Police in Altoona, Pa., received an unusual 911 phone call last week. John Winesickle claimed he found Bigfoot and had physical proof near his home in Somerset County.
Here is a partial transcript of the recording:
Person 1: “[an individual] called 911 advising that he contacted the Game Commission to call him back; wants a police officer to come to his residence. Apparently he has proof there of Bigfoot.”
Officer: “Bigfoot, right?”
Person 1: “That’s affirmative, he has evidence, uh … proving Bigfoot. He would like a police officer to come there.”
Officer: “Apparently there’s a large amount of smoke in that area…”
On May 14, a police officer was sent to Winesickle’s home who took him on a path in the woods. Winesickle showed the officer tracks but police concluded they belonged to a bear, wearecentralpa.com reports.
But Winesickle stands by what he saw, claiming he saw the famous Sasquatch and his female companion. Winesickle says the male had six toes and the female had five toes -- neither had claws.
“When he walks, just plain walks, he makes six-foot steps,” Winesickle said in an interview with Townsend Media. “He talked in his language, you know. He is so deep when he makes his sound it puts a bear to shame.”
News of the alleged Bigfoot sighting spread – including a false rumor that a hunter killed the Sasquatch and that the presence of the mythical creature had been confirmed.
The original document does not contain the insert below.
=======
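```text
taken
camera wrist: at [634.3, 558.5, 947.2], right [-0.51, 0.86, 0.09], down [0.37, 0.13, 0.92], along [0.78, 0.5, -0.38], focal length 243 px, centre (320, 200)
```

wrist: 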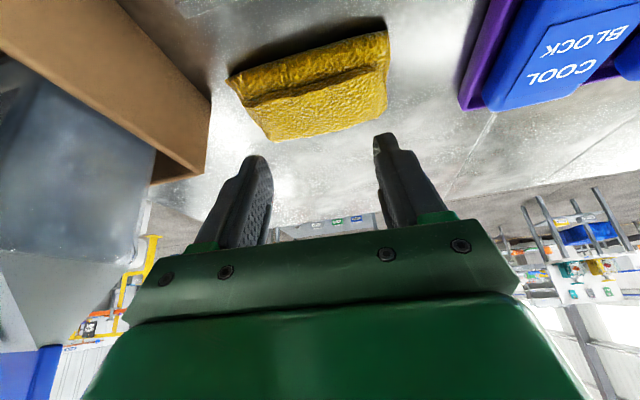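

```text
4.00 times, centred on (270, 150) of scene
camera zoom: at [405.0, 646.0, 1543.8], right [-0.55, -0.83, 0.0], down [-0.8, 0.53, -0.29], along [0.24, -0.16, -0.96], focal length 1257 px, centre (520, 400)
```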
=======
Eric Altman, director of the Pennsylvania Bigfoot Society says the case displays what’s going on in the Bigfoot community.
“The current Bigfoot scene is awash with hype, rumors, backstabbing, hoaxing and rampant unprofessional behavior,” Hill told Discovery News. “You have to look for the few who are interested in answering the question: What, if anything, happened here?”
While the Pennsylvania Bigfoot “sighting” is the most recent, Washington has been named the No. 1 “Best State for Bigfoot to Live in.” The state has more than 500 reported Bigfoot sightings, one county has a law that forbids Bigfoot hunting and there is a music festival named after the beast, Q13 Fox reports.
Originally from Montreal, Zoë Mintz joined IBTimes in March 2013. A graduate from the S.I. Newhouse School of Public Communications at Syracuse University, her writing has...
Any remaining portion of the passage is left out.